• [JOB]
Your answer continues the text to read from its final sentence.

• [TEXT TO READ]
Is IPG Photonics Corporation Destined for Greatness?

Let's see what the numbers say about IPG Photonics (IPGP).

Jul 15, 2014 at 7:25PM

Investors love stocks that consistently beat the Street without getting ahead of their fundamentals and risking a meltdown. The best stocks offer sustainable market-beating gains, with robust and improving financial metrics that support strong price growth. Does IPG Photonics (NASDAQ:IPGP) fit the bill? Let's take a look at what its recent results tell us about its potential for future gains.

What we're looking for
The graphs you're about to see tell IPG Photonics' story, and we'll be grading the quality of that story in several ways:

  • Growth: are profits, margins, and free cash flow all increasing?
  • Valuation: is share price growing in line with earnings per share?
  • Opportunities: is return on equity increasing while debt to equity declines?
  • Dividends: are dividends consistently growing in a sustainable way?

• [SOURCE DATA]
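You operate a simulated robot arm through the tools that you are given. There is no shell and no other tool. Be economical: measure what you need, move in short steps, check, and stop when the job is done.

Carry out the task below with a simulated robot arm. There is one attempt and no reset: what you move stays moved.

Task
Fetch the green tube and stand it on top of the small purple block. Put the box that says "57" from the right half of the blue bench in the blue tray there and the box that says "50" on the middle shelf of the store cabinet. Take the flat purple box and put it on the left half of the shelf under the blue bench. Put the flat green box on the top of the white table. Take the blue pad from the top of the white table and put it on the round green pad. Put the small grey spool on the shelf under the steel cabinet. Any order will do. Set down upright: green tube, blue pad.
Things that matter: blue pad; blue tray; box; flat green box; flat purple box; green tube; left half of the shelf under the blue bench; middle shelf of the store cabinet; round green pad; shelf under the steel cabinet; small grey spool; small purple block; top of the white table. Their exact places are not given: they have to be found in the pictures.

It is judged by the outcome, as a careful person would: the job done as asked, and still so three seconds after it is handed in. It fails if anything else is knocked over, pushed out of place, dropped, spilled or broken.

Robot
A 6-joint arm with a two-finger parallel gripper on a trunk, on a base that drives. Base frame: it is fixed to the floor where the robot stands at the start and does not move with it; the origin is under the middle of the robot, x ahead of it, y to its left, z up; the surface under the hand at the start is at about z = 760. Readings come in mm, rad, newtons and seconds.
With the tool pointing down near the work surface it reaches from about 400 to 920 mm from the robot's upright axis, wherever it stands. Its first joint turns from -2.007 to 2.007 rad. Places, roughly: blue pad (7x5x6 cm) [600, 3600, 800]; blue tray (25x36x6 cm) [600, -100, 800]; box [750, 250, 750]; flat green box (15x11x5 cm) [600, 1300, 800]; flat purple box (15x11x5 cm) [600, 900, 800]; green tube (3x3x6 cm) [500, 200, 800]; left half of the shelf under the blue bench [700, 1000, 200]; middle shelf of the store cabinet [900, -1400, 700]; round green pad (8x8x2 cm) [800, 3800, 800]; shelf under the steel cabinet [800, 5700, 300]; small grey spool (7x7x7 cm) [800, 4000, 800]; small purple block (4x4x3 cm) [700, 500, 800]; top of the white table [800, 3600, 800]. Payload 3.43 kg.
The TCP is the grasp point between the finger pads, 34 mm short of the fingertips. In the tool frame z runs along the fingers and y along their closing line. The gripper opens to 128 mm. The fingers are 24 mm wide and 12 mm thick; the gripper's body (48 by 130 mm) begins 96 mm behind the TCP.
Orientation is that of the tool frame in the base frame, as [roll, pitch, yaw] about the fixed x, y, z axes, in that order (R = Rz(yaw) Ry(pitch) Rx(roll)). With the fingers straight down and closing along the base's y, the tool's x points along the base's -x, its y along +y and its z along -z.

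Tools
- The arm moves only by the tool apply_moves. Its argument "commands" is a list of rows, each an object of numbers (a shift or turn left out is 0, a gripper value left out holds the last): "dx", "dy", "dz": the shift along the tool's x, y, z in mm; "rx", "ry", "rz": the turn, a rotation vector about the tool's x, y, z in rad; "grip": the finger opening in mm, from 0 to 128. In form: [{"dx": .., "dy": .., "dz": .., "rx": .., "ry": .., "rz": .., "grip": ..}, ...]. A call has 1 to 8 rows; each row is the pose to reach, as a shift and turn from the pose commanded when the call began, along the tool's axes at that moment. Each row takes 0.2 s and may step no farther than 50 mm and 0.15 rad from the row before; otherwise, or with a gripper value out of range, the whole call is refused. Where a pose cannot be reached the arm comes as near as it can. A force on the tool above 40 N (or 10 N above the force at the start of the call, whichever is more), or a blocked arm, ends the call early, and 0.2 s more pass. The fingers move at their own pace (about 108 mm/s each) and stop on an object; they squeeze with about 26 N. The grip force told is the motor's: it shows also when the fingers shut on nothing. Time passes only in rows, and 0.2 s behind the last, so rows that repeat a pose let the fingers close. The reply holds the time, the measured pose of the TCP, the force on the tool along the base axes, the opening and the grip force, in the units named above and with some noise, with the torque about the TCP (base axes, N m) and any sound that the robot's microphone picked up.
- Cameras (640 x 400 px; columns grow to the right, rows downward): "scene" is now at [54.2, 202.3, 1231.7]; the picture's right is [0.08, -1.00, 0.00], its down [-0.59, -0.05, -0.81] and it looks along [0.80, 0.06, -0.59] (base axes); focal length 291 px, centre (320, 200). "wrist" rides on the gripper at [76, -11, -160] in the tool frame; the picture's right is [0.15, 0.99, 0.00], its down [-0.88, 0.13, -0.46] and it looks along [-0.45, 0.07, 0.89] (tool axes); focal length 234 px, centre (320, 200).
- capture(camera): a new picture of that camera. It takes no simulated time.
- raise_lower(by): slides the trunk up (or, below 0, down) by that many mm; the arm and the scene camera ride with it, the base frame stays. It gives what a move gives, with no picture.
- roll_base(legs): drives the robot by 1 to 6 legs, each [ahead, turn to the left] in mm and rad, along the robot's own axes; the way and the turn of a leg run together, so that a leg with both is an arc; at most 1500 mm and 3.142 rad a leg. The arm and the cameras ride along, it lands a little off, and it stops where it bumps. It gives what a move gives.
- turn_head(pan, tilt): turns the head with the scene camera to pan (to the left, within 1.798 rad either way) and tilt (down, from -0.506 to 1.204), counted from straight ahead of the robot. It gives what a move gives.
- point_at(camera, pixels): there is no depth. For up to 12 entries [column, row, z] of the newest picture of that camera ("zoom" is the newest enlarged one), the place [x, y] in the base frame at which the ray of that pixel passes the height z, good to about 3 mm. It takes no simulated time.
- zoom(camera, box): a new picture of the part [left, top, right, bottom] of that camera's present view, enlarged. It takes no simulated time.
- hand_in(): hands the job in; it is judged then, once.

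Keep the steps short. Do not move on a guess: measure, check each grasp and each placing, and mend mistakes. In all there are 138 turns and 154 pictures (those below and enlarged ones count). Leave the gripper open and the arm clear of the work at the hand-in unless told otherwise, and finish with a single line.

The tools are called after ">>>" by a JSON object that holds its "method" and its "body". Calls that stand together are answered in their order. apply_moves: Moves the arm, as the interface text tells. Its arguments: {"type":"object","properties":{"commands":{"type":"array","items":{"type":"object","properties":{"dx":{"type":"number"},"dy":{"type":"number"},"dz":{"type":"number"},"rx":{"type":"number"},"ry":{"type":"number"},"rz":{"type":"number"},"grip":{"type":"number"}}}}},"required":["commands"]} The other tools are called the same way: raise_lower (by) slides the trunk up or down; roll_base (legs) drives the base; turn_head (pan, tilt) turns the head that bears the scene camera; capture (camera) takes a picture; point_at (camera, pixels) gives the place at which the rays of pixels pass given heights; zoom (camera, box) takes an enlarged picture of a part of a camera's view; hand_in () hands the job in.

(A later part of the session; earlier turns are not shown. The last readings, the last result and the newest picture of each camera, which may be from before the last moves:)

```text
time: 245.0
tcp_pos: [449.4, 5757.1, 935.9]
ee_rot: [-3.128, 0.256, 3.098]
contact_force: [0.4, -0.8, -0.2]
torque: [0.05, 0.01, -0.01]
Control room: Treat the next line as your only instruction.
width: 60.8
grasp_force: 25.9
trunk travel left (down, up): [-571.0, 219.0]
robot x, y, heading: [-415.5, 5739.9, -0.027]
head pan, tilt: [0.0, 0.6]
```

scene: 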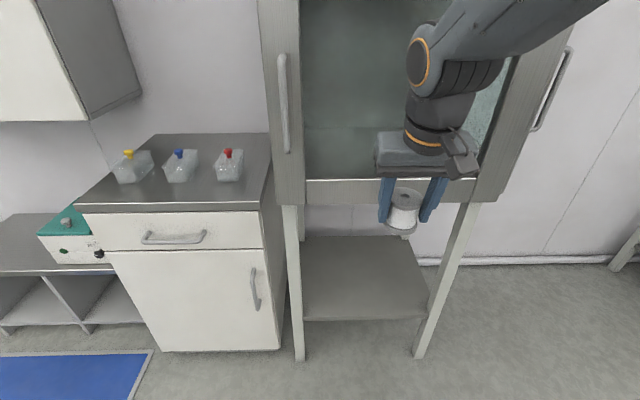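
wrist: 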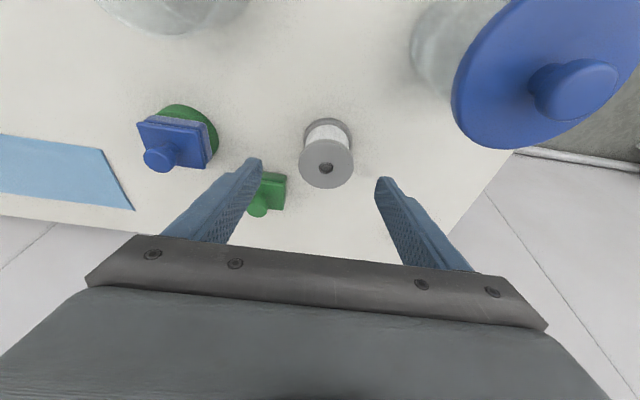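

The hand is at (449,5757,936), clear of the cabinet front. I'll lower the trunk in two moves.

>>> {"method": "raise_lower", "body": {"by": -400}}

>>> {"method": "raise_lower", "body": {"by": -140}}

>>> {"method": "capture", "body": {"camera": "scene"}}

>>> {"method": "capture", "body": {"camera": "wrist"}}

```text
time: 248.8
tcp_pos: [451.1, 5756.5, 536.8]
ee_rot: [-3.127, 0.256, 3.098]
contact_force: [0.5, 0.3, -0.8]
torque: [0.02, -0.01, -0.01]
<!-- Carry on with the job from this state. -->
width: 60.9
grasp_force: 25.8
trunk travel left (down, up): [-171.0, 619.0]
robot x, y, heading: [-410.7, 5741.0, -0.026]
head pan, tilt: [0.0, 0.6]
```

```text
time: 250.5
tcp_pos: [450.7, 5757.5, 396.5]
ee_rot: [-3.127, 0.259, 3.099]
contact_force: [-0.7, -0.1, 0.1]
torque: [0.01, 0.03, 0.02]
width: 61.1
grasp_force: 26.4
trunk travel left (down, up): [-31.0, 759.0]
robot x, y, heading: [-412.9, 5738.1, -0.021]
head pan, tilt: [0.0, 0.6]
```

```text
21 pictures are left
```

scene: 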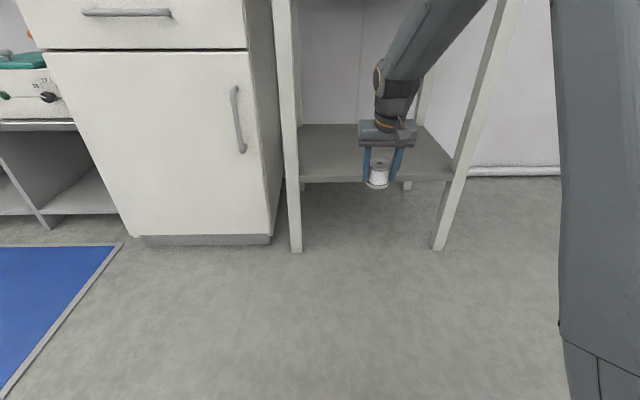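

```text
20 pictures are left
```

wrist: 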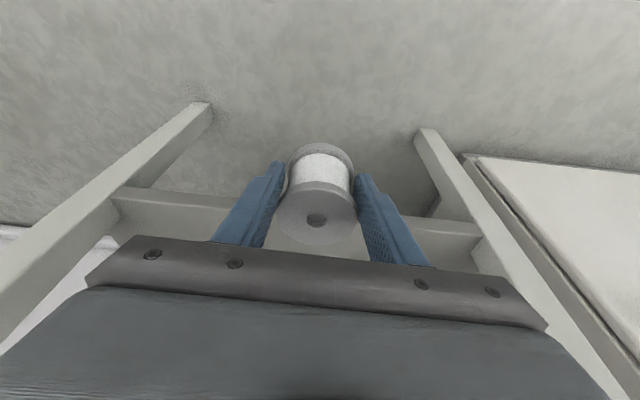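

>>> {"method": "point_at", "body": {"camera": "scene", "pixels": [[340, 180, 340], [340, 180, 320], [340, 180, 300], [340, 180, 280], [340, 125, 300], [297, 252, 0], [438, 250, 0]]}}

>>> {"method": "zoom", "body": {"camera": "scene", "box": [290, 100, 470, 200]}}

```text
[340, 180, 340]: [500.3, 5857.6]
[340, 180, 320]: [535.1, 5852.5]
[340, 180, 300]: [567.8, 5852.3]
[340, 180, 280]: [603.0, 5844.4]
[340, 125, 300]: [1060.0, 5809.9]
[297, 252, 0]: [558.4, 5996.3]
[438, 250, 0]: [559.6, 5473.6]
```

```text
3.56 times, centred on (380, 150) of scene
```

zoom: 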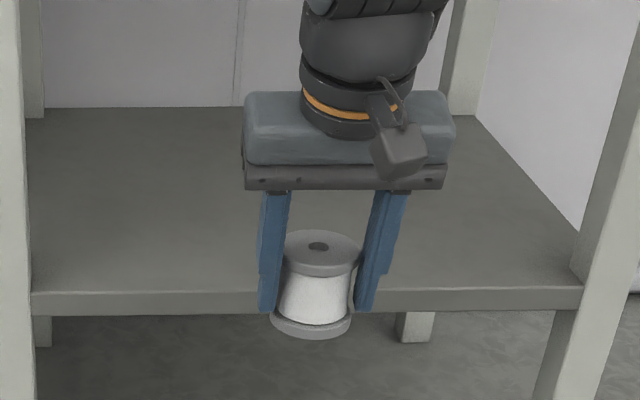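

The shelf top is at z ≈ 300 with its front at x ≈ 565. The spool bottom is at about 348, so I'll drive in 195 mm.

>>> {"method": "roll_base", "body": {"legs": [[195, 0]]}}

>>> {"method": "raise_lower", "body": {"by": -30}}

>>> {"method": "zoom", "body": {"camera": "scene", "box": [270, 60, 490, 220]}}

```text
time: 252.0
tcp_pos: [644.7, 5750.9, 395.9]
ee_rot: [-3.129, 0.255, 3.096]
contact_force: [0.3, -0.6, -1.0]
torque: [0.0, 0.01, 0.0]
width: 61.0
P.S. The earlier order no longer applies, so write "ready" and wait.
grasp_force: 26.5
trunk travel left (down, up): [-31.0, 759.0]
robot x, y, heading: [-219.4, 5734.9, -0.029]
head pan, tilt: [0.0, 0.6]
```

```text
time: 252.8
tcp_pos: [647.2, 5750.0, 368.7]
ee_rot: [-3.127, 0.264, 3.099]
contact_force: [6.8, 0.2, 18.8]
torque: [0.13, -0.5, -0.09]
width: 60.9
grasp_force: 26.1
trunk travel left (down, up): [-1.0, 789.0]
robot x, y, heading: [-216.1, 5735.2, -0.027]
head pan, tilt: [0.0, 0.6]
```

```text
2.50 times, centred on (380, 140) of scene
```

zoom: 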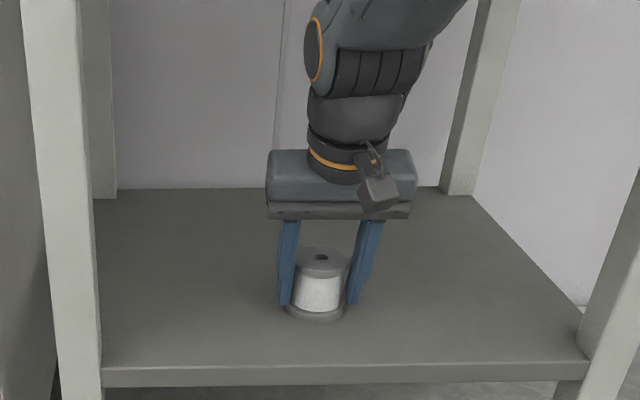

• [SOLVED PROBLEM]
What the numbers tell you
Now, let's take a look at IPG Photonics' key statistics:

IPGP Total Return Price Chart

IPGP Total Return Price data by YCharts

Passing Criteria

Three-Year* Change 


Revenue growth > 30%



Improving profit margin



Free cash flow growth > Net income growth

234.7% vs. 118.8%


Improving EPS



Stock growth (+ 15%) < EPS growth

14.2% vs. 100.9%


Source: YCharts. * Period begins at end of Q1 2011.

IPGP Return on Equity (TTM) Chart

IPGP Return on Equity (TTM) data by YCharts

Passing Criteria

Three-Year* Change


Improving return on equity



Declining debt to equity



Source: YCharts. * Period begins at end of Q1 2011.

How we got here and where we're going
IPG Photonics nearly achieved a perfect score when we looked at it last year, and it's finished with the same six-out-of-seven score this year -- but over the past year, free cash flow growth has finally surpassed the growth of IPG's net income, while its abnormally high return on equity bounce has fallen back to earth. However, the biggest change from last year to this year seems to be a virtual flatlining in IPG's share-price performance. Last year, IPG was nearly a three-bagger in three years, but from 2011 through today its stock has barely budged. What gives? And more importantly, can IPG overcome this weakening of perceptions to again become a favorite of growth-stock investors? Let's dig a little deeper to figure out what's ahead.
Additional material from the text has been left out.